Gather every line below where "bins" appears.

─── Recorded information

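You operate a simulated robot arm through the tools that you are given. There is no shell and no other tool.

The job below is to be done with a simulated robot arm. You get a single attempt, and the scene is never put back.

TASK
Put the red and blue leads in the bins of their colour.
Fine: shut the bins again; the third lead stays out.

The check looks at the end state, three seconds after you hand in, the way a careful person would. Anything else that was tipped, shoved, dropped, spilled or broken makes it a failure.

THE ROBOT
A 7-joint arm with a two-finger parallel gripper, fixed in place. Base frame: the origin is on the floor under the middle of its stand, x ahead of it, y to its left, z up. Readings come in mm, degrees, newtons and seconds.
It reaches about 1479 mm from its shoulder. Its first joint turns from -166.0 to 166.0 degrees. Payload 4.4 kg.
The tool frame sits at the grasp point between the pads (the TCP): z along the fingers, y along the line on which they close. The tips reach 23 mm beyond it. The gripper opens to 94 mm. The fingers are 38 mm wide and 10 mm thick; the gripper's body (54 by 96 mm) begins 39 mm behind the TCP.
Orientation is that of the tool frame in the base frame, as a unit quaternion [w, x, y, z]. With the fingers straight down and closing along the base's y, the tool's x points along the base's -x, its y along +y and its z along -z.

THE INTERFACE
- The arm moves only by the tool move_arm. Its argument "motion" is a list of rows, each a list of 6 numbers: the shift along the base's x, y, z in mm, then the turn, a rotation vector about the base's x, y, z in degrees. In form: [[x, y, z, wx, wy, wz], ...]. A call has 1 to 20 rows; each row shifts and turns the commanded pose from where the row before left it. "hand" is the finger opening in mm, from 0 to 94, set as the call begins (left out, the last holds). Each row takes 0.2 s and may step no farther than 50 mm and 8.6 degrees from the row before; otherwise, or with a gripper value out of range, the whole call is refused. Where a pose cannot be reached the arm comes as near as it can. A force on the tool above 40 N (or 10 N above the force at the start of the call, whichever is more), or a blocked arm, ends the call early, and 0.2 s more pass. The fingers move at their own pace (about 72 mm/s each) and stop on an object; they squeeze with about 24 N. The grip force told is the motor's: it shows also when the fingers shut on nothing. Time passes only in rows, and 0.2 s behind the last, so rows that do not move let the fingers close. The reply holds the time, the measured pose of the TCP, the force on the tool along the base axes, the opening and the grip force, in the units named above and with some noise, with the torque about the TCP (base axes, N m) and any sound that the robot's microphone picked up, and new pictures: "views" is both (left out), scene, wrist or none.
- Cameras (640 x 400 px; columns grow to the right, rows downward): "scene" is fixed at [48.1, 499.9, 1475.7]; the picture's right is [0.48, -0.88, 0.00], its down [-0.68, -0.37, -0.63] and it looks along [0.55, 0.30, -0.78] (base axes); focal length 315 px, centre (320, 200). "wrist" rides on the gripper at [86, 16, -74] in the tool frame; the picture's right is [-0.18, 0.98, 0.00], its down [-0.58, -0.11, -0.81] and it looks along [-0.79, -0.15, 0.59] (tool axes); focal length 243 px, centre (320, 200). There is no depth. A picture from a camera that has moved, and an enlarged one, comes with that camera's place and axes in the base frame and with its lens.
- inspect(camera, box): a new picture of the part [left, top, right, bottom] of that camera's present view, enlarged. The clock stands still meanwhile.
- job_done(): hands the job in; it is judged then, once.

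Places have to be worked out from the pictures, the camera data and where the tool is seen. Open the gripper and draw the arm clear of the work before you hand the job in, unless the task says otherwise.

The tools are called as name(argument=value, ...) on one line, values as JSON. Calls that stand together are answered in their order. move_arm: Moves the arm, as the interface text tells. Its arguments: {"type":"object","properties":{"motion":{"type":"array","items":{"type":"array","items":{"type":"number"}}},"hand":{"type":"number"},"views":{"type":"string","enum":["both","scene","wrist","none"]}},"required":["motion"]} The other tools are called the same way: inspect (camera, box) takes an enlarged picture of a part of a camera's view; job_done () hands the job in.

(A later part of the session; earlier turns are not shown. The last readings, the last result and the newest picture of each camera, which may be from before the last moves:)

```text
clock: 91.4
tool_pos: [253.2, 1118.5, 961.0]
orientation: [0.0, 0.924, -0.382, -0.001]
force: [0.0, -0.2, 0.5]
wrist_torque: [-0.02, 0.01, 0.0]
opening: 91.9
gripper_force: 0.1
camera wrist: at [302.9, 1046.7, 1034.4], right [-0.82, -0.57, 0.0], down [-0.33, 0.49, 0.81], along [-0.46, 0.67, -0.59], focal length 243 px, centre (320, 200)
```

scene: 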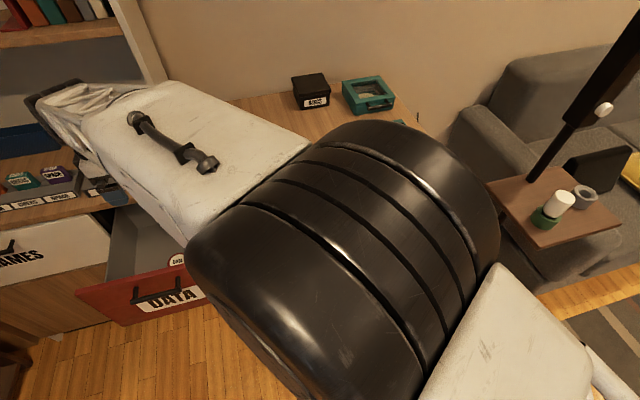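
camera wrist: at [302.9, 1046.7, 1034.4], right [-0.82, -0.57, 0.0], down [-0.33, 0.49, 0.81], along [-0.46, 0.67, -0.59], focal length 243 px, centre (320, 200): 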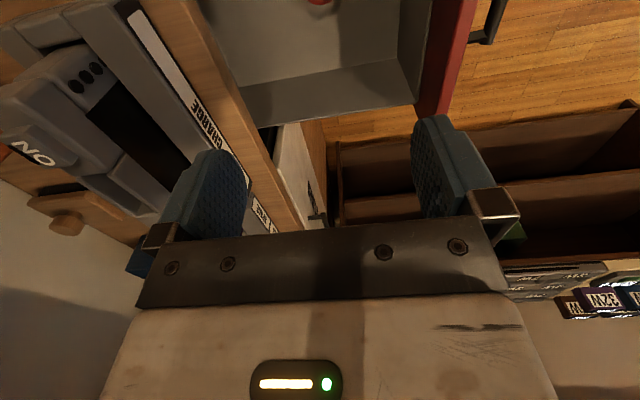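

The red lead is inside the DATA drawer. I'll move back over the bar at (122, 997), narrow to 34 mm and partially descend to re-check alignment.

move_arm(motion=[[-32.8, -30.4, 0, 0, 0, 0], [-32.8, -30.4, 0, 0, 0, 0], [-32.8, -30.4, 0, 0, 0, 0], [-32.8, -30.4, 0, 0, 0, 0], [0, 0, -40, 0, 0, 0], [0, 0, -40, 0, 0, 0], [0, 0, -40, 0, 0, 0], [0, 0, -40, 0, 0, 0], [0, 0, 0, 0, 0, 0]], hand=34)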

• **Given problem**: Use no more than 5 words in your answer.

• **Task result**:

──────

• **Task result**:
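Put the red and blue leads in the bins of their colour.
Fine: shut the bins again; the third lead stays out.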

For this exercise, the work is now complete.